De nombreuses voix se sont élevées pour dénoncer la tendance. Plusieurs utilisateurs de TikTok ont déclaré à la BBC qu’ils trouvaient ce filtre nuisible et qu’il devrait être purement et simplement banni de la plateforme. Sadie, une créatrice de contenu suivie par plus de 66 000 personnes, a qualifié le filtre de « méchant ». Selon elle, l’engouement entourant ce phénomène renforce l’idée qu’être mince serait préférable à tout prix et que l’un des pires scénarios consisterait à prendre du poids.

D’après Sadie, plusieurs femmes l’ont contactée pour lui confier avoir désinstallé TikTok à cause de cette tendance qui les rendait mal à l’aise. Le simple fait de voir un flot de vidéos où l’on se moque de silhouettes plus rondes les replongeait dans une vision négative d’elles-mêmes. Sadie estime que la plateforme a la responsabilité de protéger ses utilisateurs, et qu’un tel filtre ne devrait pas être accessible – ou au moins devrait être signalé comme potentiellement problématique pour la santé mentale.

Un « retour en arrière » en matière de poids et d’acceptation

Le Dr Emma Beckett, spécialiste de la nutrition, a également tiré la sonnette d’alarme. Elle voit dans ce filtre un « énorme pas en arrière » concernant la lutte contre la stigmatisation du poids. Selon elle, les mêmes idées reçues font surface : la rondeur serait associée à la paresse, à l’imperfection et à un manque de volonté. Cette vision manichéenne renforce le sentiment qu’il faut éviter coûte que coûte de prendre du poids, quitte à entretenir une « culture de régime toxique ».

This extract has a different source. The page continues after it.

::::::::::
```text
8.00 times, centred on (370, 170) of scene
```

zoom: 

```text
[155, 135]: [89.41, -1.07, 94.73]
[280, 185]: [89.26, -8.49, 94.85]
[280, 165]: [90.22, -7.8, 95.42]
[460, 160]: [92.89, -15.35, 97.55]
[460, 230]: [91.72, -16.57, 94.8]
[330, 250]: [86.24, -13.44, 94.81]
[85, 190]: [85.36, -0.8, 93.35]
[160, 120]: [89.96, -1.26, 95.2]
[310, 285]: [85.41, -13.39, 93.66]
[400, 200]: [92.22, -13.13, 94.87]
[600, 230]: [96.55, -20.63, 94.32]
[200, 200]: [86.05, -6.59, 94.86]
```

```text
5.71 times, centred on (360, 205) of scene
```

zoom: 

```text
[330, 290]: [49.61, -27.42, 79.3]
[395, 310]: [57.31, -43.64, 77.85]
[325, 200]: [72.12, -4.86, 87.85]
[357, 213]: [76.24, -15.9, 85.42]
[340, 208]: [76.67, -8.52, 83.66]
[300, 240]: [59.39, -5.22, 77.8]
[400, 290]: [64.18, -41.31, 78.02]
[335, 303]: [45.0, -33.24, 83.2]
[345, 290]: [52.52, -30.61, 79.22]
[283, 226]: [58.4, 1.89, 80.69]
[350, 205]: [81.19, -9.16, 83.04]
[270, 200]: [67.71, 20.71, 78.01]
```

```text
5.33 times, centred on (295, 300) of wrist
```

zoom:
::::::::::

Cette culture s’avère dangereuse : non seulement elle crée un climat où chacun se compare en permanence, mais elle peut aussi encourager des comportements alimentaires à risque. Le Dr Beckett souligne que la peur de grossir est étroitement liée aux troubles de l’alimentation et à l’insatisfaction corporelle. Lorsque le poids devient un critère décisif de « valeur », la santé mentale en souffre et l’on s’expose à des programmes minceur extrêmes ou à des régimes inefficaces, parfois dangereux.

Quand l’algorithme s’en mêle : l’effet boule de neige

Le fonctionnement de TikTok repose sur un algorithme puissant qui sélectionne et propose du contenu en fonction des préférences (mêmes supposées) de l’utilisateur. Ainsi, il suffit de visionner une ou deux vidéos liées à ce « filtre potelé » pour que la plateforme commence à en suggérer davantage, voire à recommander des filtres similaires (celui-ci ou encore un autre qui amincit instantanément).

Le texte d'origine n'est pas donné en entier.